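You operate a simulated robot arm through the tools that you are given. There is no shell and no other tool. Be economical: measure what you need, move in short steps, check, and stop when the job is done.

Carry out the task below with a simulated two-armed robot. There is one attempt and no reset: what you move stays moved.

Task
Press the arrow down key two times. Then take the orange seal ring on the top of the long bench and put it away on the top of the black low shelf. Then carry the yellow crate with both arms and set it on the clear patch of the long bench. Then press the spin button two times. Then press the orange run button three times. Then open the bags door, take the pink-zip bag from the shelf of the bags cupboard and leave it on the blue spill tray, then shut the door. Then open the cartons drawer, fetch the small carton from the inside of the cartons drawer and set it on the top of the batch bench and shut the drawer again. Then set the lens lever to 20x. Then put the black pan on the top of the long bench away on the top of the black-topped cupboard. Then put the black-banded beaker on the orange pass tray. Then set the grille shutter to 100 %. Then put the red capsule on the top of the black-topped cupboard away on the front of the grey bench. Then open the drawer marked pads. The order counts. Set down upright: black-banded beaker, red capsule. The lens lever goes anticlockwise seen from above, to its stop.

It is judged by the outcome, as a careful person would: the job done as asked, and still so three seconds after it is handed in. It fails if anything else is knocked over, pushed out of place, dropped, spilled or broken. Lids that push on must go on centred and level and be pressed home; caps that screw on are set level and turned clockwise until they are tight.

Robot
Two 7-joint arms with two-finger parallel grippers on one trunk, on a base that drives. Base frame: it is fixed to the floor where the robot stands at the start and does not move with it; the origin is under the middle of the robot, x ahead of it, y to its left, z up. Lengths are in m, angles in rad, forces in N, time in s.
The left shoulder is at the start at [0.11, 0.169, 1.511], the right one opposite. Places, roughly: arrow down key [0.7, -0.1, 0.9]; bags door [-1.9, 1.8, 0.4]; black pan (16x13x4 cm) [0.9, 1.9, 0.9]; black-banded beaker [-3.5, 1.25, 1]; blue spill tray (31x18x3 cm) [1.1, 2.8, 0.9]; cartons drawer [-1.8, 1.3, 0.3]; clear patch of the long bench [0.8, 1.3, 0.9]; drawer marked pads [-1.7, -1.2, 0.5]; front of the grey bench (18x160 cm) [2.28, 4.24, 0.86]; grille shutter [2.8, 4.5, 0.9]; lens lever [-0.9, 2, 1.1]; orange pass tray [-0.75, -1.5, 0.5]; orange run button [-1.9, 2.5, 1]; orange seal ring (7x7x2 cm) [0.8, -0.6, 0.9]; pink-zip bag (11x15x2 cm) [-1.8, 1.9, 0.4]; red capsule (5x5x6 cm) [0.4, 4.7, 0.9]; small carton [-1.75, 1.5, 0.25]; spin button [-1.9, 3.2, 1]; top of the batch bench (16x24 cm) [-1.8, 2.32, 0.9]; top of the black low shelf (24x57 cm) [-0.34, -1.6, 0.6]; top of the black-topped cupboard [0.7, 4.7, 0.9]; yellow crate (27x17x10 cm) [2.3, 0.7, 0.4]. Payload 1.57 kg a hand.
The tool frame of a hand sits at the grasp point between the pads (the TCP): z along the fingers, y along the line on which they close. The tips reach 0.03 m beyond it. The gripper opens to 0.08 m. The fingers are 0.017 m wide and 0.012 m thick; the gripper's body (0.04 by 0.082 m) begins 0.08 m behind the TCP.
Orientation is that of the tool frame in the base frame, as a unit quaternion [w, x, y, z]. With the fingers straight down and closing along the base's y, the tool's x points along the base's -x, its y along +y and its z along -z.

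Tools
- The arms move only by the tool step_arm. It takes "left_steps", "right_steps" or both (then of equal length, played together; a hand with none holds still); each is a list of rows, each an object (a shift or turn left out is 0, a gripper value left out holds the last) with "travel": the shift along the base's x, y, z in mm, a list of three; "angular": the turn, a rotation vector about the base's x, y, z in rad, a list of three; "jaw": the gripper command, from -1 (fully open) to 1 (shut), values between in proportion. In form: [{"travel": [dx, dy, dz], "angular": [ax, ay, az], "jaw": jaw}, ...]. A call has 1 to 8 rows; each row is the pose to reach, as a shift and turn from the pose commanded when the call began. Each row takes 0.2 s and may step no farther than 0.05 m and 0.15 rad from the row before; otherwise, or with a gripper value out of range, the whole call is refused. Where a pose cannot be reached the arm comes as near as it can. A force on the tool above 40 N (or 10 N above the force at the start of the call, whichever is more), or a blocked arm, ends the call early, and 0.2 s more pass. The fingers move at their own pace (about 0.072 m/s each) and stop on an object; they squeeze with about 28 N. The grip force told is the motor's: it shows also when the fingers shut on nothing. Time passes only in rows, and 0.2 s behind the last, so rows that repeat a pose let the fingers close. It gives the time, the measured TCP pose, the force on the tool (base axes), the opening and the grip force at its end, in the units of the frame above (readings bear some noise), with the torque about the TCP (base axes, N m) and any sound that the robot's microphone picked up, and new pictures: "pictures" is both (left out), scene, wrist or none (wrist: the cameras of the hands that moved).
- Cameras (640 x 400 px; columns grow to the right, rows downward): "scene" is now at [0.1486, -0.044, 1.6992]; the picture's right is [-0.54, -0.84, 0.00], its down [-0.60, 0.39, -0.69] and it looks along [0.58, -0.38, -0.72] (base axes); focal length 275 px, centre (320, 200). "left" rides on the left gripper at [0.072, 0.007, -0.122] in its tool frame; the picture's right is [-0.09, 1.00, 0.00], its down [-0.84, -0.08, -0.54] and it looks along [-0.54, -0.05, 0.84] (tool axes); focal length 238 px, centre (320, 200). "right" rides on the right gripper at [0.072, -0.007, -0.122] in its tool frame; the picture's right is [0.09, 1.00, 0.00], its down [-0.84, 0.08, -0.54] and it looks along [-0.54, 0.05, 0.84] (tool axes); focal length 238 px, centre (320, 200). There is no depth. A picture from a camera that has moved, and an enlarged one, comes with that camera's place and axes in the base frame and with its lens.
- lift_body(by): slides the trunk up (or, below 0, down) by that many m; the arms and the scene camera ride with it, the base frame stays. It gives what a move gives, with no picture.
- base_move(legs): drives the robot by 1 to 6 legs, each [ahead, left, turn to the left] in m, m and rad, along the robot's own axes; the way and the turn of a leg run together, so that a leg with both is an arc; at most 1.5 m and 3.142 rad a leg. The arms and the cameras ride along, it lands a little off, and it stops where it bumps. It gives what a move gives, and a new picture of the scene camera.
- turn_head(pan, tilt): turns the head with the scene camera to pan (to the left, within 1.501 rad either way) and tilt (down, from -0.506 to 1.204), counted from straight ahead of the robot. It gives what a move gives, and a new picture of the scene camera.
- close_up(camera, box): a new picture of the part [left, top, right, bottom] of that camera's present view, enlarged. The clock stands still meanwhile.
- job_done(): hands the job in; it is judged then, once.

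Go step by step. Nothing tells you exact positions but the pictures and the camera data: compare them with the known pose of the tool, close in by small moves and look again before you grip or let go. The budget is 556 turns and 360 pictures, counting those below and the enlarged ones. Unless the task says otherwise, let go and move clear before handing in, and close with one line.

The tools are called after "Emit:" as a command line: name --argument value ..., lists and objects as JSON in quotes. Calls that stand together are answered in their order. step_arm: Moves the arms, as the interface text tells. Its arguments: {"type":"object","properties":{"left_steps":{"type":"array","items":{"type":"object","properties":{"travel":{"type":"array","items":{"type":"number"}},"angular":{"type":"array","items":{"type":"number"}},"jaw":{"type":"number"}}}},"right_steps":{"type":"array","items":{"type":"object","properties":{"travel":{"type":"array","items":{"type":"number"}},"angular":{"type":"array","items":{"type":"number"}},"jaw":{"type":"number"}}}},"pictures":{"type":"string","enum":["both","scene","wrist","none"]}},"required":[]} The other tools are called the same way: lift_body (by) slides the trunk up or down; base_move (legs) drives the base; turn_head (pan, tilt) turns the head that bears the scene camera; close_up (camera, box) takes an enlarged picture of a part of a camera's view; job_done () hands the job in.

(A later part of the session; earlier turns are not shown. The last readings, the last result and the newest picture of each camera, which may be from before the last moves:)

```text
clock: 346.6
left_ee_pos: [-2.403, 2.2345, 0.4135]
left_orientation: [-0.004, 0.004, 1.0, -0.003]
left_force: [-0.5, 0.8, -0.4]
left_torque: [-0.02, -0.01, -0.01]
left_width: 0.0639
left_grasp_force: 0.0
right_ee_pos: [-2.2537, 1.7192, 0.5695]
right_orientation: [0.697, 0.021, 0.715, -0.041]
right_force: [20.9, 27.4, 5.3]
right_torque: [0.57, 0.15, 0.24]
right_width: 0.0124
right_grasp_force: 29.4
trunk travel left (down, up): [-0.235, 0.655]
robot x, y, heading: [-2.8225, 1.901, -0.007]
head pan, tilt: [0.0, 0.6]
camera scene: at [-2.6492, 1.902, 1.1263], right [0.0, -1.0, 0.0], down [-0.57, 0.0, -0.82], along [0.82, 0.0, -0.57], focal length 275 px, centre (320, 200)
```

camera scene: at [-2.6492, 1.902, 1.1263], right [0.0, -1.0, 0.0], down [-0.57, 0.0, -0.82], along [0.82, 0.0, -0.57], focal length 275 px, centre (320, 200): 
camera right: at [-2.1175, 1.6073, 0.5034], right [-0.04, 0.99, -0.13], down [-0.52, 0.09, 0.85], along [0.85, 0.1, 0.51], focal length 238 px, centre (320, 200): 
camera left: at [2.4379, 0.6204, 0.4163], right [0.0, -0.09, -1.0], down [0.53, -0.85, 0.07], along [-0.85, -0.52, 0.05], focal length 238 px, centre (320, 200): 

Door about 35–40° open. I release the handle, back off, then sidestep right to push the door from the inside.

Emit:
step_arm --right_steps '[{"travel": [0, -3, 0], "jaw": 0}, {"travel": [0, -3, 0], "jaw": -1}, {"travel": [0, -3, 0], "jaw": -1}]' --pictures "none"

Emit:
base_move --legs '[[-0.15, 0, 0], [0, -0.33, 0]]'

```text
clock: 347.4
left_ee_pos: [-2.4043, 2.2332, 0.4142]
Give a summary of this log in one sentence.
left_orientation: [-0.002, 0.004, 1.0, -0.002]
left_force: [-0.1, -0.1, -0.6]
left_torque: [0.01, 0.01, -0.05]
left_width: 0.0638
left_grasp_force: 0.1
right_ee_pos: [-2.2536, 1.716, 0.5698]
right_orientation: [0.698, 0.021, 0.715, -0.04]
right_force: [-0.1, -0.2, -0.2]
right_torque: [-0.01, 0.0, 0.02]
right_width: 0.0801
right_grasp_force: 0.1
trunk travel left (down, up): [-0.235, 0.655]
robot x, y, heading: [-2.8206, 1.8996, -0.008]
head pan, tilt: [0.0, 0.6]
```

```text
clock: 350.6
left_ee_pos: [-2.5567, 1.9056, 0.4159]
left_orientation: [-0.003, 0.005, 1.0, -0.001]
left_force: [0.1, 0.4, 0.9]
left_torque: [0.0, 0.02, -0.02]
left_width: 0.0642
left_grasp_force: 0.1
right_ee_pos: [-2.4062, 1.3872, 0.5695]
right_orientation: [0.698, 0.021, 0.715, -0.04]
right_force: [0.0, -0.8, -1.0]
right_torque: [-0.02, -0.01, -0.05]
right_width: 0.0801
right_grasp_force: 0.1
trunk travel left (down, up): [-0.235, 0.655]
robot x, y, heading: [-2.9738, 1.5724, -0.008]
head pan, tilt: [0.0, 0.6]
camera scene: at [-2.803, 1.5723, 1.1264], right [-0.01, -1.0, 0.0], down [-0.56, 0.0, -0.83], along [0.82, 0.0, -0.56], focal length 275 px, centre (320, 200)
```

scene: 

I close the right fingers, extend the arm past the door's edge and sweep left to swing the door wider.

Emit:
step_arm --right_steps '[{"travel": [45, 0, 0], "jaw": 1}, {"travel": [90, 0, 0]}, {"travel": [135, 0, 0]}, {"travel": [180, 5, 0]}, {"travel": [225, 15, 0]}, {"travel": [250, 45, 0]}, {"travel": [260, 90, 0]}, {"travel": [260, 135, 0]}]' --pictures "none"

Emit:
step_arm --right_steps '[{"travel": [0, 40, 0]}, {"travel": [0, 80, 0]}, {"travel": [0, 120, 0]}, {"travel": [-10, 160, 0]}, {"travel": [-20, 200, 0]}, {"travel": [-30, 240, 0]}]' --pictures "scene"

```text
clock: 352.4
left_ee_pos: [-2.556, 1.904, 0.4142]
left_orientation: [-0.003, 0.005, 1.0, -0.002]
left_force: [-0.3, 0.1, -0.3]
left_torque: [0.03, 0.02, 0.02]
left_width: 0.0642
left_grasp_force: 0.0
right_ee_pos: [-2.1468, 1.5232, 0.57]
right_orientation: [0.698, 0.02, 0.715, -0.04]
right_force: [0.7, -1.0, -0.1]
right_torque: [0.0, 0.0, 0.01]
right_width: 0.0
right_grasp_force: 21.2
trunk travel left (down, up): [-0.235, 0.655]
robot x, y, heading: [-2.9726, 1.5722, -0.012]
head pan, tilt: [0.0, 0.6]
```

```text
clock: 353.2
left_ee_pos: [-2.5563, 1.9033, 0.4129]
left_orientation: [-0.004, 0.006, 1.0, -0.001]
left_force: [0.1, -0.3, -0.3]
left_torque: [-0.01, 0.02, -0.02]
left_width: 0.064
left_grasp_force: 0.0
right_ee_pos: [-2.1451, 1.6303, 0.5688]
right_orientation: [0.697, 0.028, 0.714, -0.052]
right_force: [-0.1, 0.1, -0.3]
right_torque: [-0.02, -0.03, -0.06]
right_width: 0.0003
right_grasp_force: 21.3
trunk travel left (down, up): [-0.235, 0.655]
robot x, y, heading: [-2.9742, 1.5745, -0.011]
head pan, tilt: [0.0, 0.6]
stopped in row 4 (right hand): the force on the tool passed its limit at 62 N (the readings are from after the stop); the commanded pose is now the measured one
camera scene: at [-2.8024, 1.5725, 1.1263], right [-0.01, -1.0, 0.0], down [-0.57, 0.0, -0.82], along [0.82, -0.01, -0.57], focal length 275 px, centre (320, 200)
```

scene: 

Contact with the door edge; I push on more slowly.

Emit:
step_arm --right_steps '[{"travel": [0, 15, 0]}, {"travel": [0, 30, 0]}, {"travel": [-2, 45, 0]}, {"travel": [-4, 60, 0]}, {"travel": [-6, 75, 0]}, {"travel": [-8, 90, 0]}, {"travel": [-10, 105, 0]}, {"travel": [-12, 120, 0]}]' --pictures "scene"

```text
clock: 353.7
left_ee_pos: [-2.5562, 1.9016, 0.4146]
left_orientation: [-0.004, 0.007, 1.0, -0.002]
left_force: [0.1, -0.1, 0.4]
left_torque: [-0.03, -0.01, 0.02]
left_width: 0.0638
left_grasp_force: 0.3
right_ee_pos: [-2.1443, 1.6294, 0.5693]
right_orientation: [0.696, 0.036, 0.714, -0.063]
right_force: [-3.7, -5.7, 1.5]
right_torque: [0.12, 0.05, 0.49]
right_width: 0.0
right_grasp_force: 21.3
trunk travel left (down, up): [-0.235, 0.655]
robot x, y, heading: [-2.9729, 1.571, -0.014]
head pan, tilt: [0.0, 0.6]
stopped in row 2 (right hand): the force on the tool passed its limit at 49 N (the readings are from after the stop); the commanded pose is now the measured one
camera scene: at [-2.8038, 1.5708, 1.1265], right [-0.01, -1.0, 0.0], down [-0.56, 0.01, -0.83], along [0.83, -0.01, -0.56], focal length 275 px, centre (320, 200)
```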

------------------------------------------------------------------------

TEXT SEGMENT –
Inflamed Acne vs. Non-inflamed Acne: What is My Acne Type?

Acne Types | Inflamed Acne Non Inflamed Acne | How to Clear Skin

Did you know that there are more than 1 types of acne?

And that your acne type determines which products you should be using to successfully clear up your skin?

As an acne specialist, the most important determining factor when it comes to selecting the right products for my clients is their acne type. This is the basis of my product recommendations.    From there I look at severity, oil production, and skin sensitivity, but the foundation is always acne type.

3 Main Acne Types:  Inflamed, Non-inflamed, & Combination Acne

There are 2 main acne types, Inflamed and Non-Inflamed. Side note: there is a third type known as Combination Acne which is exactly what it sounds like, a combination of both inflamed and non-inflamed acne, however most people will be dominantly either inflamed or non-inflamed.

Micro-comedones 

Before I explain the 2 acne types, I first want to talk about micro-comedones. All lesions whether inflamed or non-inflamed start out as a micro-comedone.

A micro-comedone is the initial build up of dead skin cells and oil. This comedone is very tiny and starts underneath the skin. It is not visible until it grows into an inflamed or non-inflamed lesion.

Fun fact alert…comedo is Latin for “fat maggot.” You see, back in the day, scientists thought some of these acne lesions were maggots eating oil! Yeah, I know that’s not a pleasant picture.

As these micro-comedones grow in size by collecting more dead skin cells and oil, they will either become inflamed or non-inflamed.

The path they take is mostly pre-determined based on your genetics. What I mean by that is that some acne prone people are genetically pre-disposed to have a higher potential for bacterial build up and inflammation while others don’t.

Inflamed Acne 

First let’s talk about inflamed acne because this is the most common acne type. An inflamed pimple starts out as a micro-comedone, which again is just the beginning mass of dead skin cells and oil inside the pore, at this point there is no inflammation.

------------------------------------------------------------------------

GIVEN PROBLEM 1 – Extract from the text segment the words running from "Inflamed Acne vs." to "types of acne?".
GIVEN PROBLEM 2 – Resume the text segment where it left off.

EXPECTED ANSWER 1 –
Inflamed Acne vs. Non-inflamed Acne: What is My Acne Type?

Acne Types | Inflamed Acne Non Inflamed Acne | How to Clear Skin

Did you know that there are more than 1 types of acne?

EXPECTED ANSWER 2 –
But then it takes a turn for the worse as bacteria gets added into the mix. This bacteria is found in the skin and it feeds itself on oil. Once the oil is consumed, a waste by-product is created which is highly inflammatory to the skin so the end result is a red, painful and often times pus-filled pimple.

If you haven’t read my previous post on the real cause of acne, I highly recommend that you take a look at it so that you can have a better understanding on how acne forms inside of the pore.

Inflamed lesions also tend to hyperpigment the skin once they are healed. Hyerpigmentation from acne are those leftover dark marks that can be pink, red, purple, or brown.

Inflamed Acne Lesions 

Inflamed acne consists of papules, pustules, cysts and nodules.

Papules are small, pus-less red bumps and often times are sore or tender.

Pustules typically start out as a papule and later become inflamed and pus-filled. This happens because the pore wall ruptures closer to the surface of the skin and leukocytes or white blood cells are rushed in to fight off bacteria that is present within the pore. The visible pus you see contains these white blood cells.

Cysts are large pus-filled lesions that appear boil-like. They can be extremely painful.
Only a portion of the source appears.